Why the history lesson? The time between concept development and offering an affordable, accurate new process has been necessary in order for continuous development efforts by machinery manufacturers, lens management software companies and the supply companies to get the industry ready. Now the generating news is sophisticated technology available from machinery manufacturers, lab software companies, and lens companies for any size laboratory with an attractive return on investment.

The three-axis generators offered today are using the same concepts of those early three-axis generators only better—with improved components, the same job can be done faster, result in higher quality lenses and the surfacing cost per lens has improved. The new generators produce accurate, high quality lenses that are ready for polishing—toric, aspheric, direct-to-polish, direct surfacing, convex, and concave surfaces. The real ‘new’ technology is soft lap polishing. From the new polishers to the new materials used, the lenses are truly ‘polished’ without changing the curve generated into the lens.

With the capability of the equipment and the willingness of lens companies to make their design data available, direct surfacing technology has come of age. Significantly increased margins can be achieved on a directly surfaced progressive lens including inventory reductions as well as lower production costs. The necessary elements for direct surfacing include the lens design and data from the lens company, the generator and polisher with soft lap polishing capability, and probably the most difficult job, creating the lens management software that interfaces with the equipment and communicates the necessary data. Direct surfacing technology continues to move toward a seamless process offering significant gains in a lab’s return on investment for this technology.

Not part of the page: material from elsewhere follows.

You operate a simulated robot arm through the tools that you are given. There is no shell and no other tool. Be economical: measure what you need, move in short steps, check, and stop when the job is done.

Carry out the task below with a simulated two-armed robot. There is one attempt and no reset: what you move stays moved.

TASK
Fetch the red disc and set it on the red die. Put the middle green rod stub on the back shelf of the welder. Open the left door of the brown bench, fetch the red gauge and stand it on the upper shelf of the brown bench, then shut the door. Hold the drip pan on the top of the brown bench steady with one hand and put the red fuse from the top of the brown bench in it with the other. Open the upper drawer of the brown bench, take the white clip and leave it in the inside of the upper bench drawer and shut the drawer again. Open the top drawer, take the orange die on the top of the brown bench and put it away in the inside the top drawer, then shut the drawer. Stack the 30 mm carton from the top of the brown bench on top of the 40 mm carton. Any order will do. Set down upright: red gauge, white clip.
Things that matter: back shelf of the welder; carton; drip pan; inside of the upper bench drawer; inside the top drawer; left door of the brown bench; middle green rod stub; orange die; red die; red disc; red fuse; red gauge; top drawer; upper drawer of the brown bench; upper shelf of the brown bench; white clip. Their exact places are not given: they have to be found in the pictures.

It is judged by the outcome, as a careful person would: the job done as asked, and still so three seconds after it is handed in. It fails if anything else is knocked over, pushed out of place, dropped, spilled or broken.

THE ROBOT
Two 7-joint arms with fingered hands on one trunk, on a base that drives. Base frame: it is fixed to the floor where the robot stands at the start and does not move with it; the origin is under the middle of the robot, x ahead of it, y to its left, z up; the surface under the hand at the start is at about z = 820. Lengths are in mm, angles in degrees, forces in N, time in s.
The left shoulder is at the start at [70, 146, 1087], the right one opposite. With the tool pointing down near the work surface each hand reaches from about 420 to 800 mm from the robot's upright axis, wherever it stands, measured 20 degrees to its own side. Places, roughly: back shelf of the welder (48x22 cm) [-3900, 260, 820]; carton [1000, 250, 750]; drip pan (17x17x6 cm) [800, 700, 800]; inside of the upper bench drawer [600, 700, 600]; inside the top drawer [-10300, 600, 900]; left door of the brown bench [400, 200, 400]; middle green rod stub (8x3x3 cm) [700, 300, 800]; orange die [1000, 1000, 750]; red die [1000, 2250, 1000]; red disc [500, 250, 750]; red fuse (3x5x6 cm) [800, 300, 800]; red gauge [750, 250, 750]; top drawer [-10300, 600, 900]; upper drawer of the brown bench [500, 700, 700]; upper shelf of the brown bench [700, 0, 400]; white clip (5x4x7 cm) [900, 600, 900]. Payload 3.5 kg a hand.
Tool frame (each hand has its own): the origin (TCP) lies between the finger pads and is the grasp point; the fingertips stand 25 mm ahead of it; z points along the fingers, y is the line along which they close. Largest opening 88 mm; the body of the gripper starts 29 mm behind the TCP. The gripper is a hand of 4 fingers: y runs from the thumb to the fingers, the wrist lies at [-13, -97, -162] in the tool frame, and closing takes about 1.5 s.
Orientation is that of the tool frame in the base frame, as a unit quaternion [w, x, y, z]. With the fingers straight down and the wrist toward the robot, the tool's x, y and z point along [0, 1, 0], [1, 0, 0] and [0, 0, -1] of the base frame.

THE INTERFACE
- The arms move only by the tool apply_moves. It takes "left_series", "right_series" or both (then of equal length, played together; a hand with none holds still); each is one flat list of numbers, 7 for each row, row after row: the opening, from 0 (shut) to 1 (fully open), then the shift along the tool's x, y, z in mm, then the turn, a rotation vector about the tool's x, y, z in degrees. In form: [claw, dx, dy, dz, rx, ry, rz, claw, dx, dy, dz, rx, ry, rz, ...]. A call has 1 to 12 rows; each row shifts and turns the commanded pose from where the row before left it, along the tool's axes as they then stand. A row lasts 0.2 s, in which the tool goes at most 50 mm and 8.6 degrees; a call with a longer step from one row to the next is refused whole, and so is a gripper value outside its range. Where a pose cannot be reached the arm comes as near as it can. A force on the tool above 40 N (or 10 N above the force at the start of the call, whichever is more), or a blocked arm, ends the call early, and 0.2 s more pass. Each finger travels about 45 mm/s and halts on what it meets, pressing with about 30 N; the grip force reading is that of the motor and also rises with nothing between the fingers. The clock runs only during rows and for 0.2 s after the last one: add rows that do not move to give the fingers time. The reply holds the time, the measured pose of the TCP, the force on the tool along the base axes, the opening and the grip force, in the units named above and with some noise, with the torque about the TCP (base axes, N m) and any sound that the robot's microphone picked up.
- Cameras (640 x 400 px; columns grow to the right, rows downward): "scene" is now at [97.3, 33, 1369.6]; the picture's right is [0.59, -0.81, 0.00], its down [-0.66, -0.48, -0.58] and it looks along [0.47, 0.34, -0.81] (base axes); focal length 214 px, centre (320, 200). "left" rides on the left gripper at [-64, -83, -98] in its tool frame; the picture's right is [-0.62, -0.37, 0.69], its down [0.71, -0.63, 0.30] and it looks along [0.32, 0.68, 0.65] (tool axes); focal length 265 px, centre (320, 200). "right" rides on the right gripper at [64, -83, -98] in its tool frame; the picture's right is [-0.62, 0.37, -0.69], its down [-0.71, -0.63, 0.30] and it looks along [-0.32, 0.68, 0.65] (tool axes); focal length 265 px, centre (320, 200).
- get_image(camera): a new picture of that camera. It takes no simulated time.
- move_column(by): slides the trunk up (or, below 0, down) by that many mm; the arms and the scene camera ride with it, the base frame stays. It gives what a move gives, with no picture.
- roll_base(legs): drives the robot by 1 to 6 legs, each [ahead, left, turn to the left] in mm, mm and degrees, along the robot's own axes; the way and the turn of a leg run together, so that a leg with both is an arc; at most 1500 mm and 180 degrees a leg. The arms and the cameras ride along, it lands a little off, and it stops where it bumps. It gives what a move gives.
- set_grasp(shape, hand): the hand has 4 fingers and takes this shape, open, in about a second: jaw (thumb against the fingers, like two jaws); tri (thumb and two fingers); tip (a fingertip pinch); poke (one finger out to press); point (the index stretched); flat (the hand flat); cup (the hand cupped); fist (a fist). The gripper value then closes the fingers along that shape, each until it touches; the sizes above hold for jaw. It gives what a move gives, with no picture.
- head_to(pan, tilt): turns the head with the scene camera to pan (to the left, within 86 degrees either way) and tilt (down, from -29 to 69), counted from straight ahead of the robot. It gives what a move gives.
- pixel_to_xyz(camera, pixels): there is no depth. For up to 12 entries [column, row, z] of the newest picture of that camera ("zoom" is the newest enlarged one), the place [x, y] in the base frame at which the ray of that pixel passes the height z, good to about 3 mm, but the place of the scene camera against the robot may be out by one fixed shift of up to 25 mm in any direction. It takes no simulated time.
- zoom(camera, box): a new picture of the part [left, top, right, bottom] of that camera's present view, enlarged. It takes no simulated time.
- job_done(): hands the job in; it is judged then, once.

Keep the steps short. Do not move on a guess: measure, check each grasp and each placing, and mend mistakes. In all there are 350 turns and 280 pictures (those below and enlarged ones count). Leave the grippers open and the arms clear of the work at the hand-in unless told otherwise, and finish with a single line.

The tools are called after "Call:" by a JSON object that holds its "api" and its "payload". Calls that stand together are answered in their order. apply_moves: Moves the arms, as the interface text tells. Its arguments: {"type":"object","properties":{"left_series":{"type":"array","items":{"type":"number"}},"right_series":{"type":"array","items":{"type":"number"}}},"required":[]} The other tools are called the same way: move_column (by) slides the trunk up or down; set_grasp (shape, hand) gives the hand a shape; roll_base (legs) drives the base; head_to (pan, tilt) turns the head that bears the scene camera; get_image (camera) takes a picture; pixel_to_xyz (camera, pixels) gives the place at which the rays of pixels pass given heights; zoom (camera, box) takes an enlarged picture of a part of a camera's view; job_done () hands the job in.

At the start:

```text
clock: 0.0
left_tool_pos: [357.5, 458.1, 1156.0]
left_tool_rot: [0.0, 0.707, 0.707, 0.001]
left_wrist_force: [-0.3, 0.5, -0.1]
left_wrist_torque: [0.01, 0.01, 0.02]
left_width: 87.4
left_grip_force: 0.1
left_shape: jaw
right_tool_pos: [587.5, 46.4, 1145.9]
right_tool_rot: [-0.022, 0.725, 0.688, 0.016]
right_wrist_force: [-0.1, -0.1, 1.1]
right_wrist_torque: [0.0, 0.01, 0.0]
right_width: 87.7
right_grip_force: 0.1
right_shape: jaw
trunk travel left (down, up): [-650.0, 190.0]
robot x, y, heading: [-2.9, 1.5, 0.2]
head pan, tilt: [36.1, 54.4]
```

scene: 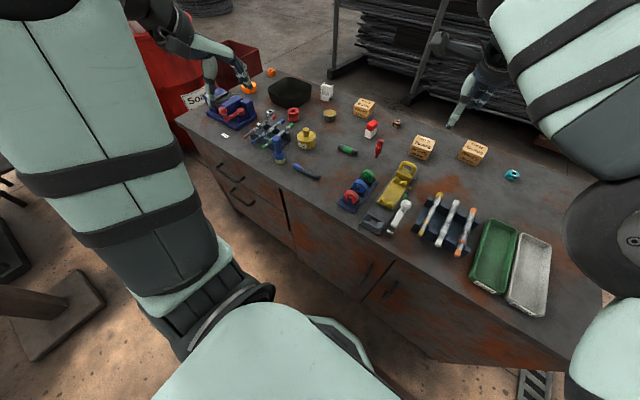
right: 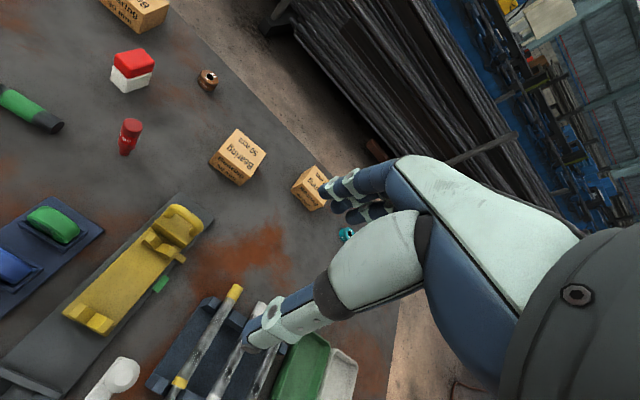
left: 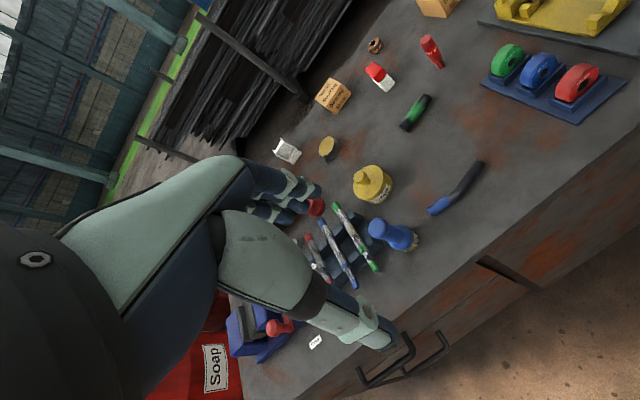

Whether a lab is ready to add direct surfacing or take advantage of the gains in cut to polish with options for the future, there are several proven options available for any lab of any size, whether producing 150 jobs per day or 1,000’s. Here’s what the manufacturers’ have to say:

DAC International, Inc offers their RxD Lathe, a high precision diamond turning lathe for spectacle lens back surface generation of base curves, cylinder and prism. All plastic lens surfaces are ready for soft lap polishing. The fully automatic operation was built on the advanced technology of contact lens generating. DAC International was one of the first to actually be capable of producing a lens that could go direct to polish. They were also one of the first systems that offered direct surfacing working with Shamir Optical’s FREEFORM ™ lens designs. Additional efficiency is gained with the RxD Lathe Automation auto-loading system.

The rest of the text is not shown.